Komnas HAM had declared the military operation in Aceh, which lasted from 1989 until a peace deal was signed in 2005, a gross violation of human rights in August last year, based on an investigation that focused on five particular cases.
Among them are the 2001 Bumi Flora massacre in eastern Aceh; the finding of the remains of victims of the conflict in a mass grave in Bener Meriah regency in 2002; and the 2003 massacre in Jambo Keupok village in southern Aceh.
Ryamizard led the Army between 2002 and 2004 under the administration of then president Megawati Soekarnoputri, now the Indonesia Democratic Party of Struggle's (PDI-P) chairwoman.
Al Araf, the program director of human rights watchdog Imparsial, suggested that Ryamizard's appointment was a setback as it broke from the tradition of civilian rule within the Defense Ministry.
'Compared to Jokowi, former president Susilo Bambang Yudhoyono did better in his first term by appointing Juwono Sudarsono, a committed academician with strong defense knowledge, to the post,' he said.
Al Araf raised doubts that with Ryamizard in power, the ministry would support the much-awaited amendment to the 1997 Military Tribunal Law to allow civilian courts try soldiers involved in non-military offenses.
Iis Gindarsah from the Centre for Strategic and International Studies (CSIS) said that Ryamizard's appointment demonstrated 'a new dynamic' in civil-military relations.
'On his institutional responsibility, minister Ryamizard will retain his predecessor's policy on military modernization and rebuilding indigenous strategic industries through a combination of key weapons procurements and offset programs,' he said.

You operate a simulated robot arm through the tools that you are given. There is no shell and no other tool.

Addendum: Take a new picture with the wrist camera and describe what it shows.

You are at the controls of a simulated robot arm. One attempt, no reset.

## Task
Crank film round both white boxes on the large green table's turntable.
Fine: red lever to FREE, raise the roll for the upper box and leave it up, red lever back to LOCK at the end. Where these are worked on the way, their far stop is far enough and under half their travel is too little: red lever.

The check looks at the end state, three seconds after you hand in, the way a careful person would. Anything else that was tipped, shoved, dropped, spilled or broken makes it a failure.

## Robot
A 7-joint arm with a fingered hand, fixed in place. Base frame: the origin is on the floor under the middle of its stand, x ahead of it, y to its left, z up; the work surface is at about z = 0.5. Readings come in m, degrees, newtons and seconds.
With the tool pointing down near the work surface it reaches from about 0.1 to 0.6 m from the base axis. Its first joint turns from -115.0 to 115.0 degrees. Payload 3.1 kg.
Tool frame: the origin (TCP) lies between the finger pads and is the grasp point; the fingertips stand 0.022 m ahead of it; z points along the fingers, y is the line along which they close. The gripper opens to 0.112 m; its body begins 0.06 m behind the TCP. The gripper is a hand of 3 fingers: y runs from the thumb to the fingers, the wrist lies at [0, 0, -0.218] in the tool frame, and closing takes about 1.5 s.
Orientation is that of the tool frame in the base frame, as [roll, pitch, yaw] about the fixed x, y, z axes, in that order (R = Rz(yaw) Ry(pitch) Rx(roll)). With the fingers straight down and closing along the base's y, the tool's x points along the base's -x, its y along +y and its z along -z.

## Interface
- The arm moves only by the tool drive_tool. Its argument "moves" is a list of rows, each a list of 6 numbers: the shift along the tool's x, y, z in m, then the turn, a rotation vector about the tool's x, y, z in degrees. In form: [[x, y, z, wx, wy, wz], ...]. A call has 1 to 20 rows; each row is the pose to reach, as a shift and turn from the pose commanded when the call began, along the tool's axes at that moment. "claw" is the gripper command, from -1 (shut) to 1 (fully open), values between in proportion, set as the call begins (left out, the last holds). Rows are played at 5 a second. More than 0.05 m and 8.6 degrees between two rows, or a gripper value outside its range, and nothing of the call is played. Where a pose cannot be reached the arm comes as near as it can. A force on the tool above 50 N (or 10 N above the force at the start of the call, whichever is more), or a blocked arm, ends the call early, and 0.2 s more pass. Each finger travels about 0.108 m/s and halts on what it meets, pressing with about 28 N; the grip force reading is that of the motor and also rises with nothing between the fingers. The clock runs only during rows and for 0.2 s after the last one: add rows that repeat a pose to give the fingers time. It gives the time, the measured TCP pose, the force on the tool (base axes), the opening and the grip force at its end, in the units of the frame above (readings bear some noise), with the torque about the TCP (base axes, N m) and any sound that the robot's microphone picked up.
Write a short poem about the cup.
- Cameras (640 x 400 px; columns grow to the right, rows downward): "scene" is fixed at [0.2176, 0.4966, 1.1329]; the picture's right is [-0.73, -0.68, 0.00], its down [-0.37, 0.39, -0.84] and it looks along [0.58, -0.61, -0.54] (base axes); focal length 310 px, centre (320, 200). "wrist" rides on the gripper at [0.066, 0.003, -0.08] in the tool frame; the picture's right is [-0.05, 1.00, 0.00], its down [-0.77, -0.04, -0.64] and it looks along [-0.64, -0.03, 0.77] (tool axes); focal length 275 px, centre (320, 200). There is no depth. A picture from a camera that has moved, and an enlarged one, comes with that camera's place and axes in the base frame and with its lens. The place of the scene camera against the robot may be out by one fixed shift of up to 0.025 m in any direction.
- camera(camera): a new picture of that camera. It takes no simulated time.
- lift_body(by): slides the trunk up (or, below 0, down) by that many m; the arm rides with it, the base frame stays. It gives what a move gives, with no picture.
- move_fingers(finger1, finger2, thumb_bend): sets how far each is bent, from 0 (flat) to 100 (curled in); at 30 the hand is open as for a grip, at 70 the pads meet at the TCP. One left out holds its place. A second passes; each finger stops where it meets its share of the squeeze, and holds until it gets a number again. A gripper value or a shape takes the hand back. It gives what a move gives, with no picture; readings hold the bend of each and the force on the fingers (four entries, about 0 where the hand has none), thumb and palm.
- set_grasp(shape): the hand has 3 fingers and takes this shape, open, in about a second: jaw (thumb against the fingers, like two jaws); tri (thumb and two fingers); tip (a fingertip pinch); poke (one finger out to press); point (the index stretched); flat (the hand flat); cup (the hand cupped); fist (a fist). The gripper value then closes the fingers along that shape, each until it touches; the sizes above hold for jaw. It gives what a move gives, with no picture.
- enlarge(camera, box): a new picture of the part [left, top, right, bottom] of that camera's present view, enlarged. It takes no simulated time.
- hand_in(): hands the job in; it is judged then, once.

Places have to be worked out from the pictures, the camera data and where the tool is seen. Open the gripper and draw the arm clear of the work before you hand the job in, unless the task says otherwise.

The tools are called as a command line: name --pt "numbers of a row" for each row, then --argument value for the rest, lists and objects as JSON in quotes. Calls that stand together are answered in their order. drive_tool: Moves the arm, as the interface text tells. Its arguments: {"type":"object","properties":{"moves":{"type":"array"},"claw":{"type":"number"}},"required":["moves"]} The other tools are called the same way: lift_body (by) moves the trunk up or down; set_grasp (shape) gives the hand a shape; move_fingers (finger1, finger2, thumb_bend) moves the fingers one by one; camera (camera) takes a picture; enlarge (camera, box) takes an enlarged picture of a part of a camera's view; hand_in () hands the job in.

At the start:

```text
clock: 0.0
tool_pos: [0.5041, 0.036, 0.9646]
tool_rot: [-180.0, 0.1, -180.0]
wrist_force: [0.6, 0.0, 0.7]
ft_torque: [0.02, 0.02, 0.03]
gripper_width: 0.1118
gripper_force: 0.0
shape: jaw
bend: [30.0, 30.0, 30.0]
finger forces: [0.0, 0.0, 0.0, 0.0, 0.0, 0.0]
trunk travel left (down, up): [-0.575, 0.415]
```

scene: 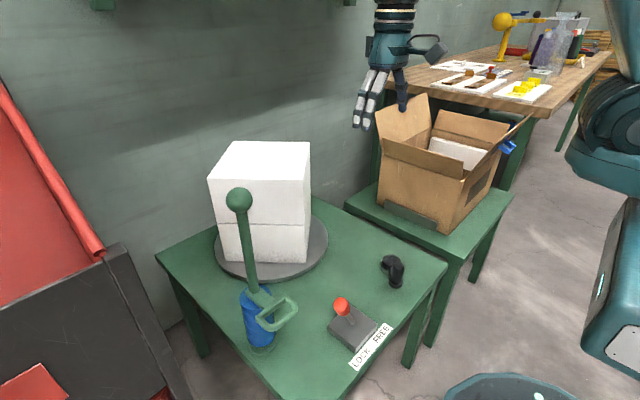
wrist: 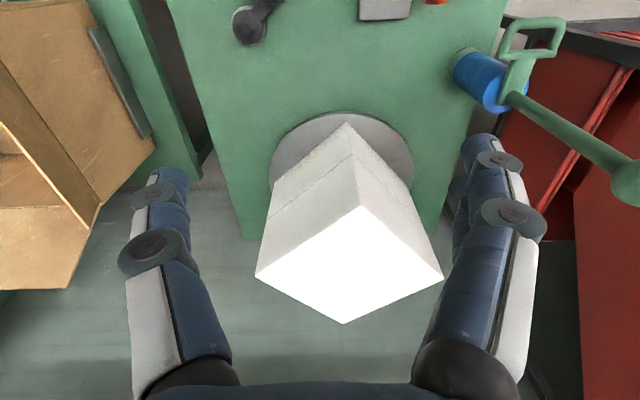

Jokowi has also faced criticism over his decision to appoint PDI-P politician Yasonna Laoly to take the helm of the Law and Human Rights Ministry.
Indonesia Corruption Watch (ICW) researcher Ade Irawan said that the appointment of a politician as the law minister would be prone to conflicts of interest as many corruption cases involved political parties.
'[The appointment] is quite disappointing. Ministerial posts involved with the country's corruption fight should not be filled with figures from political parties,' Ade said.
Concurring with Ade, former Supreme Court justice and legal expert Asep Iwan Iriawan said that the last administration had provided evidence that showed a politician assuming the ministerial post faced challenges in giving fair treatment to graft convicts who came from the same political party.
'In the past, we saw that the public questioned a law minister's decision in granting remission to those with political ties. A minister who had a professional background would not face this dilemma,' Asep said.
Meanwhile, Jokowi has been applauded for installing former Navy chief Adm. (ret) Tedjo Edhy Purdijatno to take the reins of the coordinating political, legal and security affairs ministry.
'Edhy's appointment breaks away from the domination of the Army in ministerial posts,' Al Araf said, adding that Edhy had a clean human rights record.
Edhy, who led the Navy from 2008 until 2009, is the defense division head of the NasDem Party, a member of Jokowi's Great Indonesia Coalition. (idb)
Haeril Halim contributed to the article.